Work out how many lines contain "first". Reply with the count alone.
===
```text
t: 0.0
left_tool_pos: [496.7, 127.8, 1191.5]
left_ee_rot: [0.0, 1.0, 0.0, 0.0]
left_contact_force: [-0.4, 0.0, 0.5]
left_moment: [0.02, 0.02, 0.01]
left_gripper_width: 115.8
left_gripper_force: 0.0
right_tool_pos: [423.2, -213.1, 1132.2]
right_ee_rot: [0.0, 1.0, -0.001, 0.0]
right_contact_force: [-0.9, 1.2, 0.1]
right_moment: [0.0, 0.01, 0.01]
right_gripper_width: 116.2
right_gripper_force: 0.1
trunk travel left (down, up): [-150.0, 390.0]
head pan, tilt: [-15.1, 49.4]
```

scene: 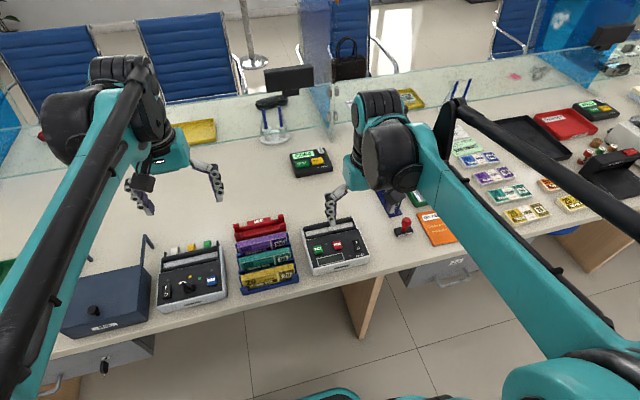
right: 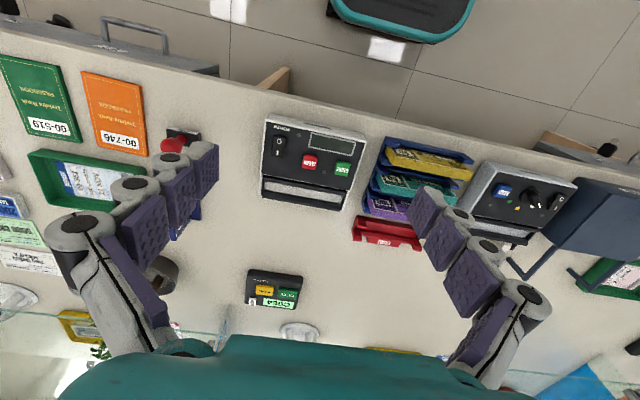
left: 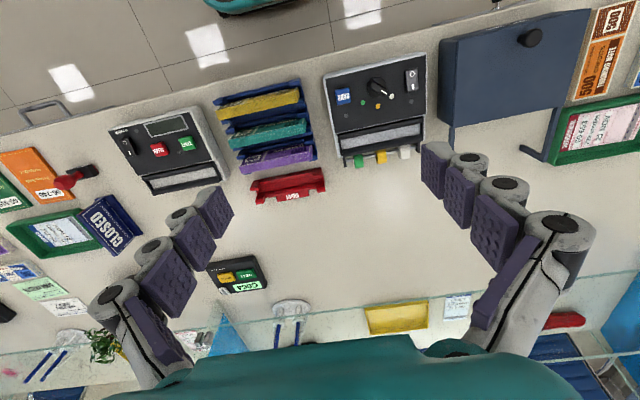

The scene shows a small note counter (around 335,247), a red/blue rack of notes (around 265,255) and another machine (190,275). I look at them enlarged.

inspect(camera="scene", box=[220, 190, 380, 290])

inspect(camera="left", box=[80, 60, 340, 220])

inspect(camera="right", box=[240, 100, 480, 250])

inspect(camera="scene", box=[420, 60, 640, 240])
===
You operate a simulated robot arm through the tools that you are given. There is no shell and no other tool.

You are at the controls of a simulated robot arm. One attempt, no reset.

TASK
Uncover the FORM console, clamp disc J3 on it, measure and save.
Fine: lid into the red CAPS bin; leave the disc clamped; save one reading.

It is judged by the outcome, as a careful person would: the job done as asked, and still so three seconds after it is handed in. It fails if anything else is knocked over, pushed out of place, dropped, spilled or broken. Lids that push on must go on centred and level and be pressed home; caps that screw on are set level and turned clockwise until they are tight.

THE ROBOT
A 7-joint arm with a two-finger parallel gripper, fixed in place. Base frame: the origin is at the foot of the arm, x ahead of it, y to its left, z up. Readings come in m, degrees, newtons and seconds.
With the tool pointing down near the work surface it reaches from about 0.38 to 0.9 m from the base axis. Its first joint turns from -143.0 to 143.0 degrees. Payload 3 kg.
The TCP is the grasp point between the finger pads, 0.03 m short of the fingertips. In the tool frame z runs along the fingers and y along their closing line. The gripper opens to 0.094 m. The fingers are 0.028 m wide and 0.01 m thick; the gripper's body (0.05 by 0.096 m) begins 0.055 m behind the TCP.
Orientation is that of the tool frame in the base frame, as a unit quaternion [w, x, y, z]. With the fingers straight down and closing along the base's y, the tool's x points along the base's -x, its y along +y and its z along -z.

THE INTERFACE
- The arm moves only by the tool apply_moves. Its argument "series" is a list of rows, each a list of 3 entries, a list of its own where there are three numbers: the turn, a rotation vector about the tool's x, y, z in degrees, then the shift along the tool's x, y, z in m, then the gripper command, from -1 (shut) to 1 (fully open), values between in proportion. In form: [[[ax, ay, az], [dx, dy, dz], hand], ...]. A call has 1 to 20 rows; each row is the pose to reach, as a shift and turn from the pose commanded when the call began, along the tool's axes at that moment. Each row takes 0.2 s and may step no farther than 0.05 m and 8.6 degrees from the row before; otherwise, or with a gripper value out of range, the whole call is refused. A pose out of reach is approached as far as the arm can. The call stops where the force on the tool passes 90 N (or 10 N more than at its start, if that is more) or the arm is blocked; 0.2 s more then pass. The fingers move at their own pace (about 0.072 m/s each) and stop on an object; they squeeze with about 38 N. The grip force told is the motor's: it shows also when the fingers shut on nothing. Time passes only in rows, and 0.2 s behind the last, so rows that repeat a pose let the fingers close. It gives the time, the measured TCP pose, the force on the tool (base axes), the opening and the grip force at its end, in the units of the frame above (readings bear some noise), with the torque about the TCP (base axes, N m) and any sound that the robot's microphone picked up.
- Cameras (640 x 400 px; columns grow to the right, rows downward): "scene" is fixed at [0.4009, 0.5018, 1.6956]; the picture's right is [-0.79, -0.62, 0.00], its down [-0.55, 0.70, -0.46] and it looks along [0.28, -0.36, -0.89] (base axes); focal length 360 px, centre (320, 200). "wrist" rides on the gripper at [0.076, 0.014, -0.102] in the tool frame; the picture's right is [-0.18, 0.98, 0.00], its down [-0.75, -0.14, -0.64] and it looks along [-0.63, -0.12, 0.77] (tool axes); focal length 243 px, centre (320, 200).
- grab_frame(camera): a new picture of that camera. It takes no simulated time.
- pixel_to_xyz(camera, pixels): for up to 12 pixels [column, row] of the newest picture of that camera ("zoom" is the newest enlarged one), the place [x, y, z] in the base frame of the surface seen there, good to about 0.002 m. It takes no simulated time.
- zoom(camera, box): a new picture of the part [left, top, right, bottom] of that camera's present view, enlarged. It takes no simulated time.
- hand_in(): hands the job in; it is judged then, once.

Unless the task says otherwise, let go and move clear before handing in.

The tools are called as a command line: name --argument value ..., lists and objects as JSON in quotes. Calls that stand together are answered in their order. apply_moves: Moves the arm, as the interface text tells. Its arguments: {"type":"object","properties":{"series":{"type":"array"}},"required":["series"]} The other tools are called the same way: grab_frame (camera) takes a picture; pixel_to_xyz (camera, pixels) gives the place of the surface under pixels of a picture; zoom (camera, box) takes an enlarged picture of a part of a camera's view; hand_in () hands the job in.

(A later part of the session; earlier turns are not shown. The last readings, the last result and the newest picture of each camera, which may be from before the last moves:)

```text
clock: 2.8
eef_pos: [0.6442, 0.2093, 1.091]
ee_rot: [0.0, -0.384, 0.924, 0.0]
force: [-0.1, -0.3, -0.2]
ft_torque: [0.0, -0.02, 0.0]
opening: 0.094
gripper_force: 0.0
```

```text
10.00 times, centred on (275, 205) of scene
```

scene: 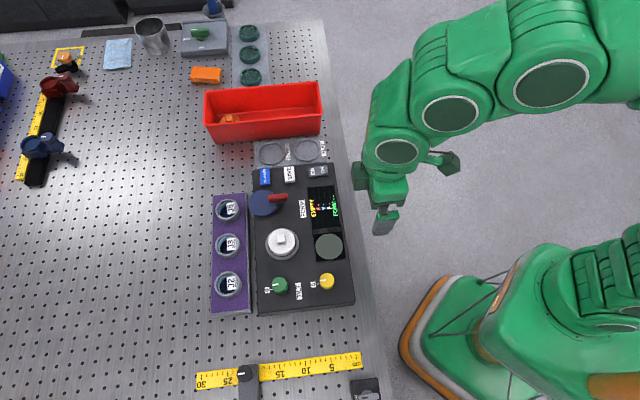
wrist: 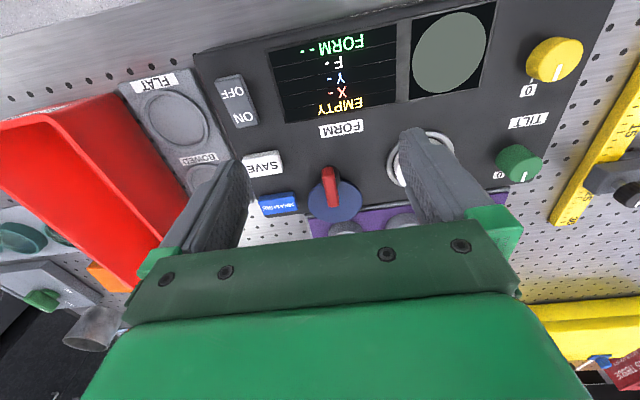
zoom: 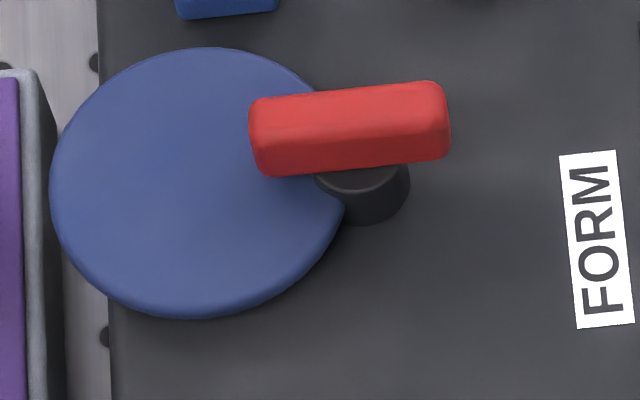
===
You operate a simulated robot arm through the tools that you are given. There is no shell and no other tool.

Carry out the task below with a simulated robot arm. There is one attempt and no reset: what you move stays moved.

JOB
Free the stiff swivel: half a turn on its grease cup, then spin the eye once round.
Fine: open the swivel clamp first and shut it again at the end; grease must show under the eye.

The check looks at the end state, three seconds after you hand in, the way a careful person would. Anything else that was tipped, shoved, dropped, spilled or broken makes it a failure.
===
WRITTEN SOLUTION:
2